Units and Measurements is a chapter that rewards formula fluency. Unlike chapters that require lengthy derivations or conceptual essays, the questions here are almost always short and numerical. Know the right formula, apply it correctly, write the answer with proper units — done. The marks are there for students who have prepared this chapter properly and consistently lost by those who assumed they knew it well enough without ever sitting down to consolidate it.
Every formula in this article comes with a clear explanation of what it means, what each symbol stands for and a worked example where the concept benefits from one. This is not a bare formula sheet. It is a formula guide — the kind you can actually learn from, not just copy.
How to Use This Article
The formulas are organized into six sections, matching the natural structure of the chapter:
- Units and Measurement Basics
- Significant Figures
- Dimensional Formulas
- Dimensional Analysis — Applications
- Errors in Measurement
- Measuring Instruments — Least Count
Work through each section in order on your first read. On subsequent revision passes, jump directly to whichever section needs more attention. The worked examples are placed where the formula application is non-obvious — skip them only if the formula feels fully clear.
Section 1: Units and Measurement Basics
Formula 1.1 — Relationship Between Numerical Value and Unit
\[ n_1 u_1 = n_2 u_2 \]
Where:
- \( n_1, n_2 \) = numerical values of the same physical quantity in two different unit systems
- \( u_1, u_2 \) = the corresponding units
What it means: The physical quantity itself does not change when you change the unit. If the unit is made larger, the numerical value gets smaller and vice versa. Their product stays constant.
Example: 1 km = 1000 m. Here \( n_1 = 1 \), \( u_1 = \text{km} \), \( n_2 = 1000 \), \( u_2 = \text{m} \).
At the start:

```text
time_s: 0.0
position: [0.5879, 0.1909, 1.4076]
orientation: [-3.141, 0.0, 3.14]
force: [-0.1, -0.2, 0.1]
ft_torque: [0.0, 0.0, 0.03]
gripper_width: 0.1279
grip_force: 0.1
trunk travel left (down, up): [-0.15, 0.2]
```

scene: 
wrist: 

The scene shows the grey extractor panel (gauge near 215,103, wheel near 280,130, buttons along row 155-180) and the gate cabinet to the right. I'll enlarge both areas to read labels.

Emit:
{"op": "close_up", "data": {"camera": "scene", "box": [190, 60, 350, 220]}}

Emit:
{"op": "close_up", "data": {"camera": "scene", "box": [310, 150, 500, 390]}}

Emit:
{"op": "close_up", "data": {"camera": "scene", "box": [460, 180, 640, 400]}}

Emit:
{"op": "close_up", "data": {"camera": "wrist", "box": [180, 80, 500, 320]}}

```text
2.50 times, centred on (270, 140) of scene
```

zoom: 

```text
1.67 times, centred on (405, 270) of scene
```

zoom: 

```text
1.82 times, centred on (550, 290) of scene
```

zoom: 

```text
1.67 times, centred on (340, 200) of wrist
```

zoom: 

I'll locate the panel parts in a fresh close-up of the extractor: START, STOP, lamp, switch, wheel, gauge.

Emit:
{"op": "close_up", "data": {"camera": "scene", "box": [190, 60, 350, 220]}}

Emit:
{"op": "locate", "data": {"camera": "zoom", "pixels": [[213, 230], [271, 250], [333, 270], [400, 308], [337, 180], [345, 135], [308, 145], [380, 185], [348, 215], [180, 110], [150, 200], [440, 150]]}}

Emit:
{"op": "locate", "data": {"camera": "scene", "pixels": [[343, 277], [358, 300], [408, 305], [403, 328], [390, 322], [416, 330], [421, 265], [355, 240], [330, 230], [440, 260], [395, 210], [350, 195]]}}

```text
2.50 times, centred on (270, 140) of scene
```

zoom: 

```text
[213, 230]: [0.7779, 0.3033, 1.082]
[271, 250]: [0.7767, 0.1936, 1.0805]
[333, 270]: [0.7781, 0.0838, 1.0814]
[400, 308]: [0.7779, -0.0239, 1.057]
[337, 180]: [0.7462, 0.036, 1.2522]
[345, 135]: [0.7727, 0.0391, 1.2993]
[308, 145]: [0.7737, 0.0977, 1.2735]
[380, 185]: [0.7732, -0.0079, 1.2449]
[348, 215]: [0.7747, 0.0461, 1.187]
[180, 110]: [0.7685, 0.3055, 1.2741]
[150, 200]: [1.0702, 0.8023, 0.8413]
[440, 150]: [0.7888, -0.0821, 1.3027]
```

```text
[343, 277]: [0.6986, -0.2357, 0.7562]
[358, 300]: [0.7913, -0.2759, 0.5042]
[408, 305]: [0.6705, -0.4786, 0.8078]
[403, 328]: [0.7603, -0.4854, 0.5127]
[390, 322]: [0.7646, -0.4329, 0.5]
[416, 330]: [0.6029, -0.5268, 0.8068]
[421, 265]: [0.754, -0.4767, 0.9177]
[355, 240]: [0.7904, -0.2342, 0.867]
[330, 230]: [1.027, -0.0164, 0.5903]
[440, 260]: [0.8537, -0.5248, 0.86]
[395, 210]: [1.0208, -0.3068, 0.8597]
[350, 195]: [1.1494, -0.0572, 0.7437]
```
The distance is the same regardless of which pair you write.
Formula 1.2 — General Unit Conversion Using Dimensional Method
\[ n_2 = n_1 \left[\frac{M_1}{M_2}\right]^a \left[\frac{L_1}{L_2}\right]^b \left[\frac{T_1}{T_2}\right]^c \]
Where:
- \( n_1 \) = numerical value in the original system
- \( n_2 \) = numerical value in the new system
- \( M_1, L_1, T_1 \) = base units (mass, length, time) of the original system
- \( M_2, L_2, T_2 \) = base units of the new system
- \( a, b, c \) = dimensional exponents of the physical quantity (from its dimensional formula)
What it means: To convert any physical constant or quantity between unit systems, substitute the known base unit values of each system and the dimensional exponents of the quantity. The formula handles the rest automatically.
Example: To convert the value of G from CGS to SI:
- \( [G] = M^{-1}L^3T^{-2} \), so \( a = -1, b = 3, c = -2 \)
- \( n_1 = 6.67 \times 10^{-8} \) (CGS value)
- \( M_1/M_2 = 1\text{ g}/1\text{ kg} = 10^{-3} \), \( L_1/L_2 = 1\text{ cm}/1\text{ m} = 10^{-2} \), \( T_1/T_2 = 1 \)
\[ n_2 = 6.67 \times 10^{-8} \times (10^{-3})^{-1} \times (10^{-2})^3 \times (1)^{-2} \]
\[ = 6.67 \times 10^{-8} \times 10^3 \times 10^{-6} = 6.67 \times 10^{-11} \]
Result: \( G = 6.67 \times 10^{-11} \) N m² kg⁻² in SI.
[Learn more about How to Convert Units in Physics: Step-by-Step with Solved Examples]
Section 2: Significant Figures
Formula 2.1 — Rounding Rule for Multiplication and Division
\[ \text{Significant figures in result} = \text{Fewest significant figures among all inputs} \]
Example: \( 4.56 \times 1.4 = 6.384 \rightarrow \text{rounded to } 6.4 \) (2 sig figs, matching 1.4)
Formula 2.2 — Rounding Rule for Addition and Subtraction
\[ \text{Decimal places in result} = \text{Fewest decimal places among all inputs} \]
Example: \( 123.4 + 5.67 + 0.012 = 129.082 \rightarrow \text{rounded to } 129.1 \) (1 decimal place, matching 123.4)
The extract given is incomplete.